Guaranteed it’s a few weeks or months. Nothing is that complicated. Especially if it runs on windows 3.11.


I find it heartwarming that you've never seen software more complicated than a few months of work. I wonder what you typed that message on.


Again, what insanely sophisticated system could possibly be running on 3.11? Identify the inputs and outputs and go from there. It’s probably a driver. Or something that operates an antique piece of hardware. Dig into the binary protocol. Pen test the heck out of it. Reverse engineering is not hard.

I’ve done some wild shit in my day. Gotta think outside the box and go to first principles. If it looks like a duck, quacks like a duck and walks like a duck it’s a duck. You can replace things pretty easily when you identify the perimeter of a piece of software.

These days we have pretty powerful decompilers too. I’d posit I could replace this tech for the same cost of one year of whoever they are hiring for this to perpetuate the antiquated crap.

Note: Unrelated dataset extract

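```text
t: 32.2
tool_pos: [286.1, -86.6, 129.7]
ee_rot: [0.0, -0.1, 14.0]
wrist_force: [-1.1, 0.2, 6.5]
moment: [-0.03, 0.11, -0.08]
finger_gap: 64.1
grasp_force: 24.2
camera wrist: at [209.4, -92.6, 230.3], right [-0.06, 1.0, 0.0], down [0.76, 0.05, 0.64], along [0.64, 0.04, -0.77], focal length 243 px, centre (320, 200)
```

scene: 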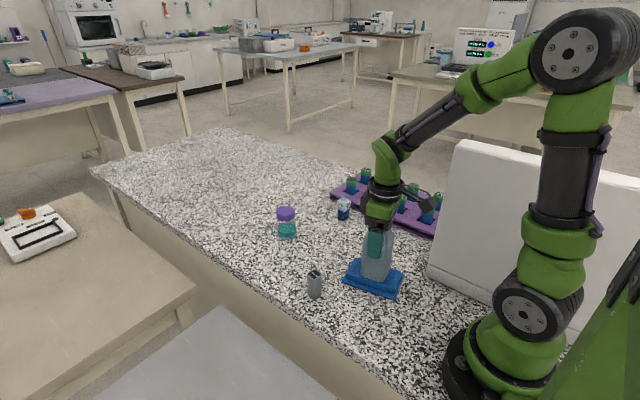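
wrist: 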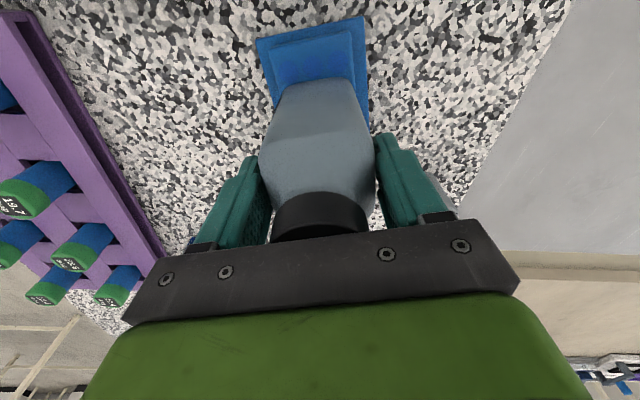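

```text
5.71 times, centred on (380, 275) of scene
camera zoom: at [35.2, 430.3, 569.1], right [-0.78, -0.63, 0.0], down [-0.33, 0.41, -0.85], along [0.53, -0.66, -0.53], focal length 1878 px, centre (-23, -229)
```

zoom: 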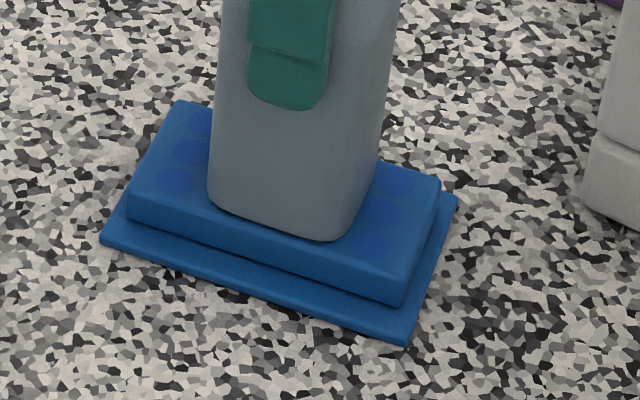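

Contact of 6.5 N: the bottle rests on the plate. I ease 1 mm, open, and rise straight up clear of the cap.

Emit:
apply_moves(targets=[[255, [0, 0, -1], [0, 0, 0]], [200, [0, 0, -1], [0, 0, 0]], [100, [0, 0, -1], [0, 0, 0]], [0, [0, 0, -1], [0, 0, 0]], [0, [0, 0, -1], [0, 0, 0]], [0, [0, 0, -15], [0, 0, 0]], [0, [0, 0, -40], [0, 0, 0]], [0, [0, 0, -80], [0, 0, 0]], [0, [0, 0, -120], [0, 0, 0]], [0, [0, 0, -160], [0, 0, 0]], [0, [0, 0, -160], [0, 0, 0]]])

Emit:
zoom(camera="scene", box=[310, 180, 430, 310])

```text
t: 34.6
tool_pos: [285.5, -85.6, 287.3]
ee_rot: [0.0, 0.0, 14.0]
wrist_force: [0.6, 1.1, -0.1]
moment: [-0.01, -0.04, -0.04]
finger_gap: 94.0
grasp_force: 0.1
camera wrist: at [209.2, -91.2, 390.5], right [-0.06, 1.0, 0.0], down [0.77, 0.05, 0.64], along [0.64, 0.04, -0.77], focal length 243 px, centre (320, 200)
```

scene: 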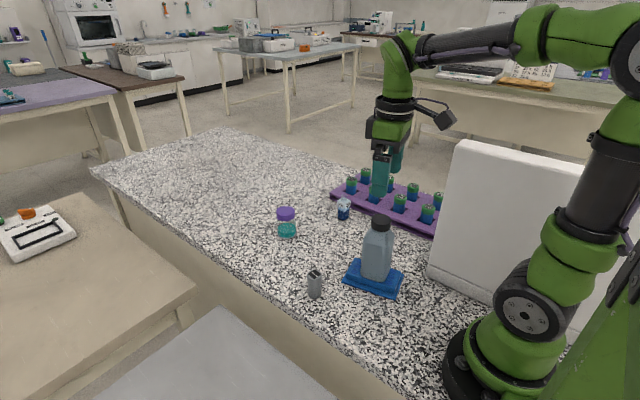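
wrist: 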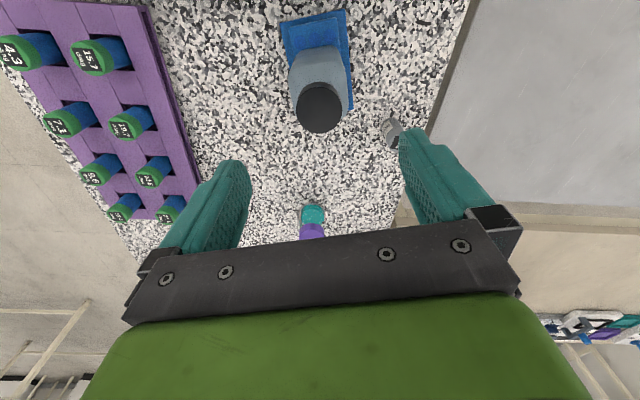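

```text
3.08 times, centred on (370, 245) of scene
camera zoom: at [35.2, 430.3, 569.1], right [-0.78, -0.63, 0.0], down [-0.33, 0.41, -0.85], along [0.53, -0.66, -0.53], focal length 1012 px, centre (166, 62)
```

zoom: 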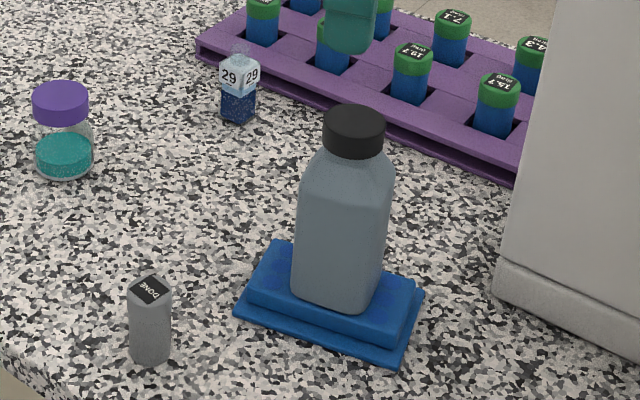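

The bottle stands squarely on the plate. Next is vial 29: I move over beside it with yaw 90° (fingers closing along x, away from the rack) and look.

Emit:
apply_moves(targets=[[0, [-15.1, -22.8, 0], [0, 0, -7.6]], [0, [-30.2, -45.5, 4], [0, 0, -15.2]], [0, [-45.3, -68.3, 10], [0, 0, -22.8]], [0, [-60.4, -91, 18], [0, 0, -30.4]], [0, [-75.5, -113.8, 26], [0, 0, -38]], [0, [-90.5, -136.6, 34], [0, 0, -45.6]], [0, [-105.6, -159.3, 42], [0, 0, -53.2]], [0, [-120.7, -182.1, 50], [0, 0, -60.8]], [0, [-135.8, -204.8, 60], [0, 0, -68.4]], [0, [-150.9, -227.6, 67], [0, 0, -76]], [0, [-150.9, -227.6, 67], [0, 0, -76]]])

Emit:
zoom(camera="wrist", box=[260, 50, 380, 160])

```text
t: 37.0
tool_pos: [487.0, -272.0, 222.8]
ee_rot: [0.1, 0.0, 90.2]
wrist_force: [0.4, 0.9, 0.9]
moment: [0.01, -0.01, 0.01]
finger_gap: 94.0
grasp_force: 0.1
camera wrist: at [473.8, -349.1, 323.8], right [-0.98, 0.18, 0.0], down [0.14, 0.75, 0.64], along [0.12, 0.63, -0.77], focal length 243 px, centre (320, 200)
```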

In general there is no real reason why a software running on Windows 3.11 could not contain 100 years of development time. What seems less likely is that the majority of that code would be highly hardware or system specific and would require porting to a modern platform. But as we do not really have any idea what kind of system we are talking about, it is hard to speculate.


If you think that "Identify the inputs and outputs and reverse engineer it which isn't hard" is all that's needed to re-create some bespoke piece of software then I hope you will never-ever have the chance to put this in to practice for this sort of safety-critical stuff.

"Oh yes, we missed that one output that only happens under these specific conditions and now the train crashed – oops!"


that software is certified and tested to work with those trains...do you know what it takes to test and get certified?


Terrible attitude.

“Hey, our software works and is certified but it’s ancient and no one knows how to maintain it. If was written 30 years ago on a version of windows that doesn’t even support the internet. We need to upgrade and recertify”. This is an easy argument.


"These trains have been working fine for 32 years, after we ironed out some bugs with the software in the first six months of use. We absolutely don't want to have trains failing, as it's very disruptive for passengers, so let's keep the existing software working for a few more years. The trains will be scrapped in 2030 anyway."